Team moves between competing businesses have become a hot issue as businesses try and poach teams of employees from profitable parts of their competitors' businesses. Restrictive covenants will usually feature heavily in team move litigation if they are included in departing employees' employment contracts.

Once an employer becomes aware that there may be a raid on its employees, it is important to act quickly to determine the best strategy to protect its position. Recent case law has demonstrated an increased willingness by the courts to uphold post termination restrictions in favour of employers.

For employers looking to recruit teams, careful planning and execution will be necessary to avoid the pitfalls.

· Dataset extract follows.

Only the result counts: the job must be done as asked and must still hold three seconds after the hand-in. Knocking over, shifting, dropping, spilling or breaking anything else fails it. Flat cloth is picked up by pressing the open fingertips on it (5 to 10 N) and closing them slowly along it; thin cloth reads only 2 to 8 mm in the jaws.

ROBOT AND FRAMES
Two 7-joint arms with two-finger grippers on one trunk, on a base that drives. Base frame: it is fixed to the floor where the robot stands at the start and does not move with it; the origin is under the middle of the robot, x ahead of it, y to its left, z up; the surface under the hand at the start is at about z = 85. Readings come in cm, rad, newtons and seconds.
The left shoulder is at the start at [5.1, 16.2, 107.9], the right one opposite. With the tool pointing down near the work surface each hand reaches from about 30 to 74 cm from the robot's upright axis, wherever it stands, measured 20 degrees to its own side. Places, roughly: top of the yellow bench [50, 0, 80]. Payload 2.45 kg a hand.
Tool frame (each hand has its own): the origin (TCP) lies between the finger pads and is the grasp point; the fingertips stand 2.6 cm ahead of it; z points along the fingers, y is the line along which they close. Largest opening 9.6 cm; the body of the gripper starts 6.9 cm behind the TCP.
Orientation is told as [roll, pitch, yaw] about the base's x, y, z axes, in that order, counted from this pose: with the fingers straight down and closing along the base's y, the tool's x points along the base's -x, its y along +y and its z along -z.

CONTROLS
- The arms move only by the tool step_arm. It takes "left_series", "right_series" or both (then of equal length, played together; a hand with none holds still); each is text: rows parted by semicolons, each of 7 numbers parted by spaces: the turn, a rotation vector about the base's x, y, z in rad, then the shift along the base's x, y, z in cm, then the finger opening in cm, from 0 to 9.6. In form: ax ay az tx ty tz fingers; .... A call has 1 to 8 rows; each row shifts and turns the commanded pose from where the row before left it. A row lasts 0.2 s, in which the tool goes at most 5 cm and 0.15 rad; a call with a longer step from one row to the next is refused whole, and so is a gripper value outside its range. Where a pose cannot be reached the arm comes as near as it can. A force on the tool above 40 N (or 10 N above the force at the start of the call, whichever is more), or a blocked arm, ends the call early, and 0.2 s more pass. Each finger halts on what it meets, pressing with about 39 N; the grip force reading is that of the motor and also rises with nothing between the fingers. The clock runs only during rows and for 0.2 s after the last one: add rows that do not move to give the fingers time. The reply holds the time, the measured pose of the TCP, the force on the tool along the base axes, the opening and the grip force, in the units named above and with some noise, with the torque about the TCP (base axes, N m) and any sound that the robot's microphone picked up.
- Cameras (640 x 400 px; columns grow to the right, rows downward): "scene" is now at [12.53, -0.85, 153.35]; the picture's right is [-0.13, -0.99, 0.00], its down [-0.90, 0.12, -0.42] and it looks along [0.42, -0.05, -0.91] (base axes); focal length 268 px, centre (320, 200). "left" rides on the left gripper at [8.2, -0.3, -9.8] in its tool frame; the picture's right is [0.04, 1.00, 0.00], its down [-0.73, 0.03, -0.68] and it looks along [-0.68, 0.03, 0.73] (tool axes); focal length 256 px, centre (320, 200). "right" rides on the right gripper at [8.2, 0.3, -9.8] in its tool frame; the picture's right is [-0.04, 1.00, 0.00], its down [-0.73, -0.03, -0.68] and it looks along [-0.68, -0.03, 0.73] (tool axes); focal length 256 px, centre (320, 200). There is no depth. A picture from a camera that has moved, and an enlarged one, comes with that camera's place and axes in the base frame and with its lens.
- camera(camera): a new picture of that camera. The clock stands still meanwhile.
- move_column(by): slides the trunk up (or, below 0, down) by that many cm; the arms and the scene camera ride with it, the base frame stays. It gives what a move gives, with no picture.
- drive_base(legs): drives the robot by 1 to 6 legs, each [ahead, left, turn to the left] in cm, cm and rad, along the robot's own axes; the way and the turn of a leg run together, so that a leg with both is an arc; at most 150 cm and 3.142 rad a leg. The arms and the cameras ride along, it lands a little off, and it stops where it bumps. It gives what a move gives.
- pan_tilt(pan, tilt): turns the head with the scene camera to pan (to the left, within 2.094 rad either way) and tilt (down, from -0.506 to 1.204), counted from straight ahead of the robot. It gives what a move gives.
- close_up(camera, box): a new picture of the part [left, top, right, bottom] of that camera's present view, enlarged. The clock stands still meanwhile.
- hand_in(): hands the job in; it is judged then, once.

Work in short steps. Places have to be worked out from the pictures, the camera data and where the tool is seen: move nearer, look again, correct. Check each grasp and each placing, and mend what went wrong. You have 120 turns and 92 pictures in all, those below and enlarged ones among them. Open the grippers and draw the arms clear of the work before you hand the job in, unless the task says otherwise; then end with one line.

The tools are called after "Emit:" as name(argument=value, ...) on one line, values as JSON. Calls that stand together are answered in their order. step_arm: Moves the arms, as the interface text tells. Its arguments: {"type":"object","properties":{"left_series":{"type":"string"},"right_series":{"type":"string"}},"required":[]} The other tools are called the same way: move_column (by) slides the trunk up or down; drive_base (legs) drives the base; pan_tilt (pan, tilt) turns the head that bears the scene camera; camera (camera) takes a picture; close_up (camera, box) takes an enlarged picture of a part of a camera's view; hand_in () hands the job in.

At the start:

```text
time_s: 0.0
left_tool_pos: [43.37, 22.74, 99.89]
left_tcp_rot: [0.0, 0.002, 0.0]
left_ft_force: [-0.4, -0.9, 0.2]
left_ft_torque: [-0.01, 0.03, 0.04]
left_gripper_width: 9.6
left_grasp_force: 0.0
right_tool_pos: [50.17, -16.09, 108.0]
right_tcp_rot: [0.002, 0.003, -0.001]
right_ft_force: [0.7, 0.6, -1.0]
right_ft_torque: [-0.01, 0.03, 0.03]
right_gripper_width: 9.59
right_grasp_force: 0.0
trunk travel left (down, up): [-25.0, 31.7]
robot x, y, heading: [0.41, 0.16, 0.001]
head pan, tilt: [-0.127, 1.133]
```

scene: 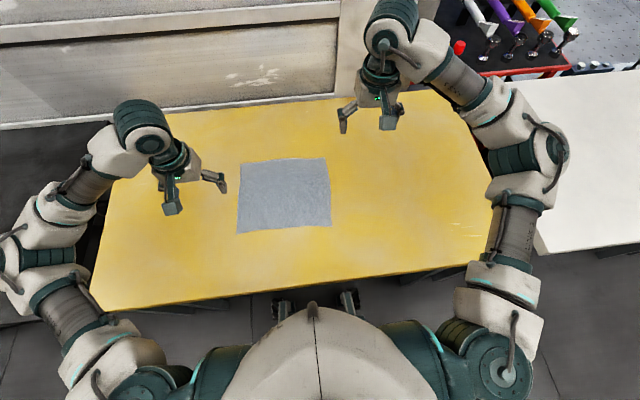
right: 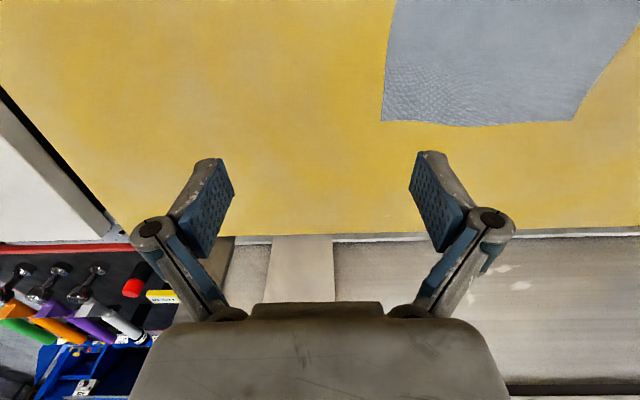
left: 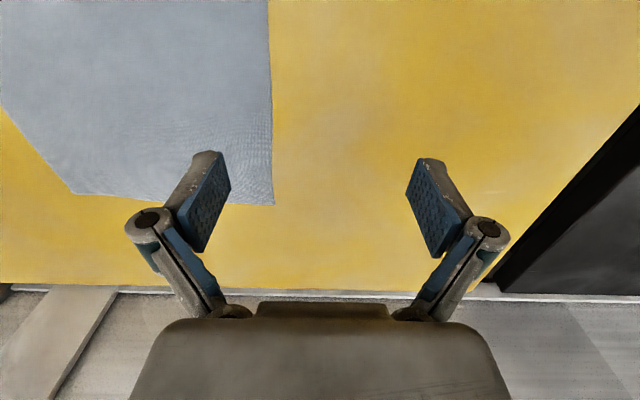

If not properly handled a team recruitment drive will be found to be an unlawful poaching exercise.

Practical tips

Legal action in this area can involve a substantial amount of time and money so it is important for employers to understand their commercial objectives from the outset. Employers should consider what they want to achieve and the commercial implications of taking a particular stance in relation to publicity, client relationships, management time and cost. Evidence gathering in the form of emails, telephone recording print logs and the identification of weak links will be key. Credible evidence of wrongdoing will create a position of strength from which to negotiate an advantageous statement.

Overall, a clear strategy and a game plan is essential. Seek legal advice immediately.